What Is the Average Annual Return (AAR)

The average annual return (AAR) is a percentage used when reporting the historical return, such as the three-, five- and 10-year average returns of a mutual fund. The average annual return is stated net of a fund's operating expense ratio, which does not include sales charges, if applicable, or portfolio transaction brokerage commissions.

Understanding Average Annual Return (AAR)

When you are selecting a mutual fund, the average annual return is a helpful guide for measuring a fund's long-term performance. However, investors should also look at a fund's yearly performance to fully appreciate the consistency of its annual total returns. For example, a five-year average annual return of 10% looks attractive; however, if the yearly returns (those that produced the average annual return) were +40%, +30%, -10%, +5% and -15% (50 / 5 = 10%), performance over the past three years warrants examination of the fund’s management and investment strategy.

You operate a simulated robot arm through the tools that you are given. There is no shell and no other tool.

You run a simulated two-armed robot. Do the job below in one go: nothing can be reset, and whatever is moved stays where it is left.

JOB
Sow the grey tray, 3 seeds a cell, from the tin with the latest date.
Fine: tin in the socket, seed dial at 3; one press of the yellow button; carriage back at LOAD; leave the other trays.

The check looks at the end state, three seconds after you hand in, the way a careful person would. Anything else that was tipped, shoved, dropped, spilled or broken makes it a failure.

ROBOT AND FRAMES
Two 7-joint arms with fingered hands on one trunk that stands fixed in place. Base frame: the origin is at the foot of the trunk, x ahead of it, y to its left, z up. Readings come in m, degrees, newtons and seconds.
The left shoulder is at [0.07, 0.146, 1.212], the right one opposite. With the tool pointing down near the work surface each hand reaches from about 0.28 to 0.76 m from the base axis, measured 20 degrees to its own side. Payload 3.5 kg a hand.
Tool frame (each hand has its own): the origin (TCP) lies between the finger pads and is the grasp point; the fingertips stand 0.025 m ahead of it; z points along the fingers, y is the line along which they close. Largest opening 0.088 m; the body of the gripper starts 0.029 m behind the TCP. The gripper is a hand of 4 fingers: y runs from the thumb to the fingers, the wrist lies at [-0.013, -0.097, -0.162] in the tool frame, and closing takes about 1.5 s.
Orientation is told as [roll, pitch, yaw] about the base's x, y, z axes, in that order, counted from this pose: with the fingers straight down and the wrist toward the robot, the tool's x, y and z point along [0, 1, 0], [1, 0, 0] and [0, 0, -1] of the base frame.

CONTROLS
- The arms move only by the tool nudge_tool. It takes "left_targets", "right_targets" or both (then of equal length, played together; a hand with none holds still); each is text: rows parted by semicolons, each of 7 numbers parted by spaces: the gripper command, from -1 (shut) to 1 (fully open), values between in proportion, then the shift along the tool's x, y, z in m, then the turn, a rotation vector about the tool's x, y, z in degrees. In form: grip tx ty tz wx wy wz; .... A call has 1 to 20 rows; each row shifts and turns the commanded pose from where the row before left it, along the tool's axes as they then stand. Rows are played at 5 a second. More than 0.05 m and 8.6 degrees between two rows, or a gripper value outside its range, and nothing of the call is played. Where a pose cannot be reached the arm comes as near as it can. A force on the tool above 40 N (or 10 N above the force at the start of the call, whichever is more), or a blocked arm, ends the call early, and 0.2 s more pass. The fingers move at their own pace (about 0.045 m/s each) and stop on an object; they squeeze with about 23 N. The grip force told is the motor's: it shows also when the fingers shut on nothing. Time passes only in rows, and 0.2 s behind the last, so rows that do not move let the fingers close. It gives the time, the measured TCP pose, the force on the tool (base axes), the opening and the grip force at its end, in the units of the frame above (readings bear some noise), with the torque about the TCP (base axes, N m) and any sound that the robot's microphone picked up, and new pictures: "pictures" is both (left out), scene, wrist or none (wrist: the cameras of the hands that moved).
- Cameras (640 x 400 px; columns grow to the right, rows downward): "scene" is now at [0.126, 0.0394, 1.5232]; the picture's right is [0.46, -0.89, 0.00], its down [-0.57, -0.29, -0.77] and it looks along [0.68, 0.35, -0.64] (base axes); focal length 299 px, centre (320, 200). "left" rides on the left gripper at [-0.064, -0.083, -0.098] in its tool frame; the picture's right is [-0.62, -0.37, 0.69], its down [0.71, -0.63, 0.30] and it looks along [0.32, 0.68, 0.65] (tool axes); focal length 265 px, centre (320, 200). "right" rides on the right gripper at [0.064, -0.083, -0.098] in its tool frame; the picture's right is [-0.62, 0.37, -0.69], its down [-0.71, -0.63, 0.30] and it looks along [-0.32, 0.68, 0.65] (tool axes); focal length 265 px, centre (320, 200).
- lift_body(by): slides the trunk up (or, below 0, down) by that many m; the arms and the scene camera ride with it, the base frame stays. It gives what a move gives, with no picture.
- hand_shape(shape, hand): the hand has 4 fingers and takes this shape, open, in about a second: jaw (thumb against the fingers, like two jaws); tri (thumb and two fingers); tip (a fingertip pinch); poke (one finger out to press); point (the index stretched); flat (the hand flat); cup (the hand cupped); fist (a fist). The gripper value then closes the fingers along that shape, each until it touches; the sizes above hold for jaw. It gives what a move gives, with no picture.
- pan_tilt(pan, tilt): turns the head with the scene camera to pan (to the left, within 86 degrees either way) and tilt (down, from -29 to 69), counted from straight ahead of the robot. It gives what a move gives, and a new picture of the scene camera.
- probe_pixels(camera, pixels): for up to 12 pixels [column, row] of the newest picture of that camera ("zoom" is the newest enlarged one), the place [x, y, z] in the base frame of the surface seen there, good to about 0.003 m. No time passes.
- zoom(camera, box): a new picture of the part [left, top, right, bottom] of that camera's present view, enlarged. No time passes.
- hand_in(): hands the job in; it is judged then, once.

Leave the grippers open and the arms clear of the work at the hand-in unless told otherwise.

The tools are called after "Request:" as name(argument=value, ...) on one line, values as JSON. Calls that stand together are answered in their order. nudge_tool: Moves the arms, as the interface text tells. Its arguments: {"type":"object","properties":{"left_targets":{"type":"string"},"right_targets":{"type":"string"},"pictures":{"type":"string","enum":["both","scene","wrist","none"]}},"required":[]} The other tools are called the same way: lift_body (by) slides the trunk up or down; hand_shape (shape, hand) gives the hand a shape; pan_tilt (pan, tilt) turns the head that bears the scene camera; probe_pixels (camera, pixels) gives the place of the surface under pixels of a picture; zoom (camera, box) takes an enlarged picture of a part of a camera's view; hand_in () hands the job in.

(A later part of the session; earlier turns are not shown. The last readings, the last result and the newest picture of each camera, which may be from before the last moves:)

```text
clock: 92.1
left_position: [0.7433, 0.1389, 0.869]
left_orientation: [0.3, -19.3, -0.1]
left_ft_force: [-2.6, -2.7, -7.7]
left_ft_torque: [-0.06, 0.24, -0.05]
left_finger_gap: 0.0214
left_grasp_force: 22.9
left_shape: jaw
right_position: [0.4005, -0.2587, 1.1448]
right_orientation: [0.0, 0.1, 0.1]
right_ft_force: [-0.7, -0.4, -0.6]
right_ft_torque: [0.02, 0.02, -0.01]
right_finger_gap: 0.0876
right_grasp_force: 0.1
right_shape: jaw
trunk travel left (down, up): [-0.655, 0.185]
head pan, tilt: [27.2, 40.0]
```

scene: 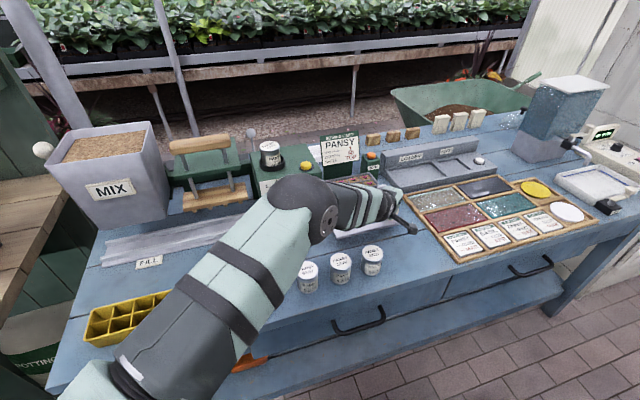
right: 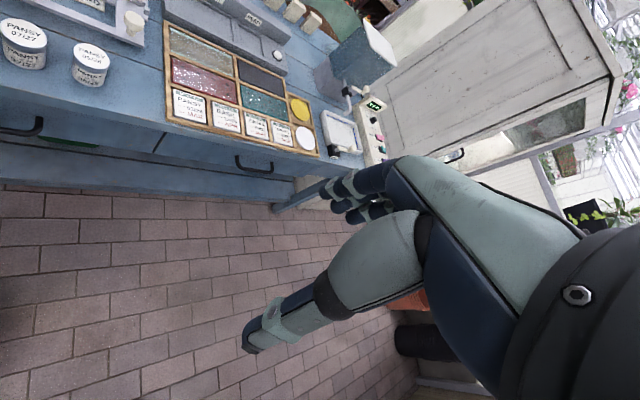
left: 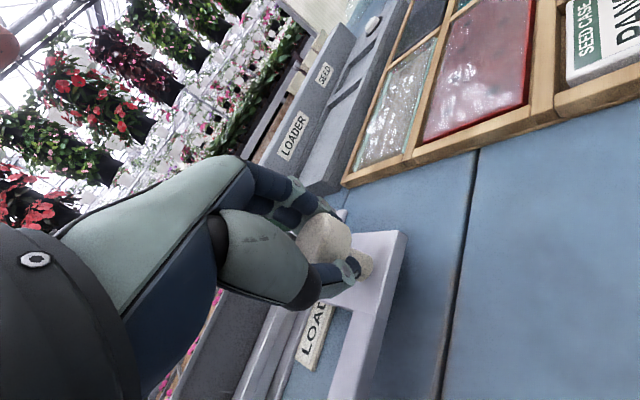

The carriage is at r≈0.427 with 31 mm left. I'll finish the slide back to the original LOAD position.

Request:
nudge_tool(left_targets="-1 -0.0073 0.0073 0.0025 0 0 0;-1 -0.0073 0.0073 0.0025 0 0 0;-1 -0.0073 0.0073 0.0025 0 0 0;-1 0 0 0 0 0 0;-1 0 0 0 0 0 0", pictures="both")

Components of Mutual Fund AAR

There are three components that contribute to the AAR of an equity mutual fund. Share price appreciation results from unrealized gains or losses in the underlying stocks held in a portfolio. As the share price of a stock moves fluctuates over a year, it proportionately contributes to or detracts from the AAR of the fund that maintains a holding in the issue. The American Funds AMCAP Fund’s 2.74% holding of Oracle Corporation, a stock it has owned since 2003, has contributed to the portfolio’s 10-year AAR of 8.15% through June 23, 2016, as the company’s stock rose from $10.88 on April 1, 2003, to a close of $40.83 on June 23, 2016.

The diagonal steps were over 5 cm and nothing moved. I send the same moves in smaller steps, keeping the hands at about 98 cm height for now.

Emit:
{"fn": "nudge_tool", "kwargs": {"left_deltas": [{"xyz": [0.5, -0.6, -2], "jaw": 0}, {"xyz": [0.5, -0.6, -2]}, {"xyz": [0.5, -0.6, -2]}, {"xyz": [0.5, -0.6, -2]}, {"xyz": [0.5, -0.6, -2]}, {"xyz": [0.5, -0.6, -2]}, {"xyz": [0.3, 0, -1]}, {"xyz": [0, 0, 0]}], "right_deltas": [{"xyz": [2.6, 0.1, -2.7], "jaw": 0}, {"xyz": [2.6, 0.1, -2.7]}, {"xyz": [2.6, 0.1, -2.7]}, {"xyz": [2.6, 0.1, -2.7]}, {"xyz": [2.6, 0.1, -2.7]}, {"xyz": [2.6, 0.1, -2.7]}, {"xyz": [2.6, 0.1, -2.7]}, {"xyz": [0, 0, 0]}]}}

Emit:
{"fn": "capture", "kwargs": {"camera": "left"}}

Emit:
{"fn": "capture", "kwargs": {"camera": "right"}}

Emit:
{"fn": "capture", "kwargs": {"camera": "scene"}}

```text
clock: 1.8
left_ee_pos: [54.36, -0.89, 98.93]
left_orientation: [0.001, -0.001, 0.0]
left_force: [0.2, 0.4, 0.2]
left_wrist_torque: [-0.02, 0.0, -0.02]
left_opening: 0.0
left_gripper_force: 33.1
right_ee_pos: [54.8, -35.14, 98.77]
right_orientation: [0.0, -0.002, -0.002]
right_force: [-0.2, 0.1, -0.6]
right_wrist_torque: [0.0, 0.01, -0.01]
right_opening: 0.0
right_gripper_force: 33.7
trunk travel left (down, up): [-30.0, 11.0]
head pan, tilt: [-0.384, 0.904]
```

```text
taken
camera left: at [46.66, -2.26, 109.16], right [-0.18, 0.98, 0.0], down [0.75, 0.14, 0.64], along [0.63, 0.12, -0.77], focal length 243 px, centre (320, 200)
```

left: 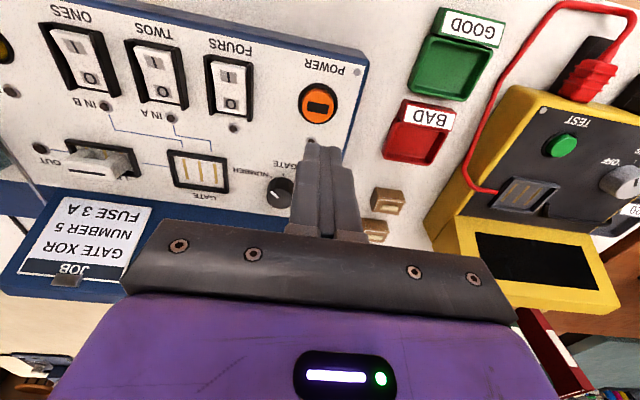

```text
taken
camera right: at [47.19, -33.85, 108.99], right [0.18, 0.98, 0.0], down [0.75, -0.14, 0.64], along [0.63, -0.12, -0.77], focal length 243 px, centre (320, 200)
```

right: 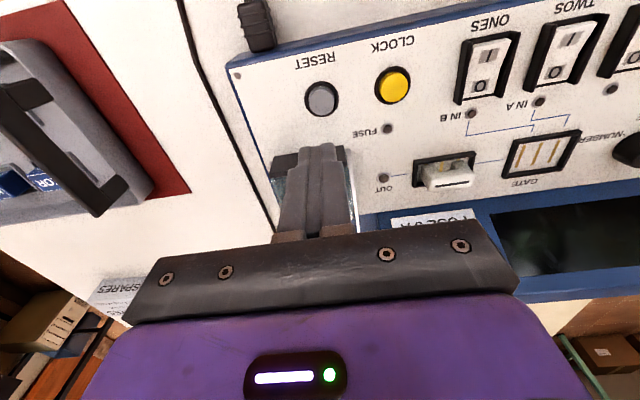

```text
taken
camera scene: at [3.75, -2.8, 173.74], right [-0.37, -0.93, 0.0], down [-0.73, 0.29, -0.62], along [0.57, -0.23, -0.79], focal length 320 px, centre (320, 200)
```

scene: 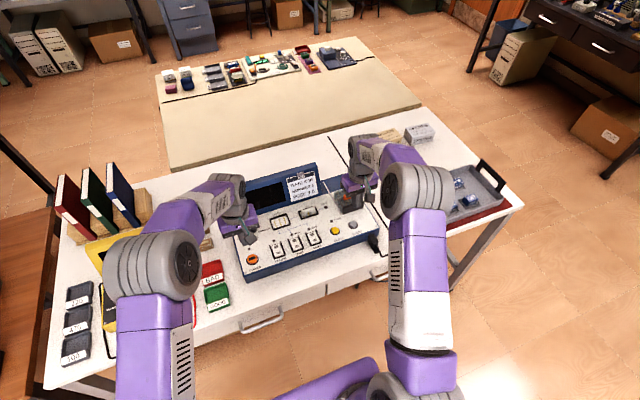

Capital gains distributions paid from a mutual fund result from the generation of income or sale of stocks from which a manager realizes a profit in a growth portfolio. Shareholders can opt to receive the distributions in cash or reinvest them in the fund. Capital gains are the realized portion of AAR. The distribution, which reduces share price by the dollar amount paid out, represents a taxable gain for shareholders. A fund can have a negative AAR and still make taxable distributions. The Wells Fargo Discovery Fund paid a capital gain of $2.59 on Dec. 11, 2015, despite the fund having an AAR of negative 1.48%.

Quarterly dividends paid from company earnings contribute to a mutual fund's AAR and also reduce the value of a portfolio's net asset value. Like capital gains, dividend income received from the portfolio can be reinvested or taken in cash. Large-cap stock funds with positive earnings typically pay dividends to individual and institutional shareholders. These quarterly distributions comprise the dividend yield component of a mutual fund's AAR. The T. Rowe Price Dividend Fund has a trailing 12-month yield of 1.23%, a contributing factor to the fund’s one-year AAR of 5.55% through June 23, 2016.

Difference From Average Annual Rate of Return

Calculating an average annual return is much simpler than the average annual rate of return, which uses a geometric average instead of a regular mean. The formula is: [(1+r1) x (1+r2) x (1+r3) x ... x (1+ri)] (1/n) - 1, where r is the annual rate of return and n is the number of years in the period. The average annual return is sometimes considered less useful for giving a picture of performance of a fund because returns compound rather than combine. Investors must pay attention when looking at funds to compare the same types of returns for each fund.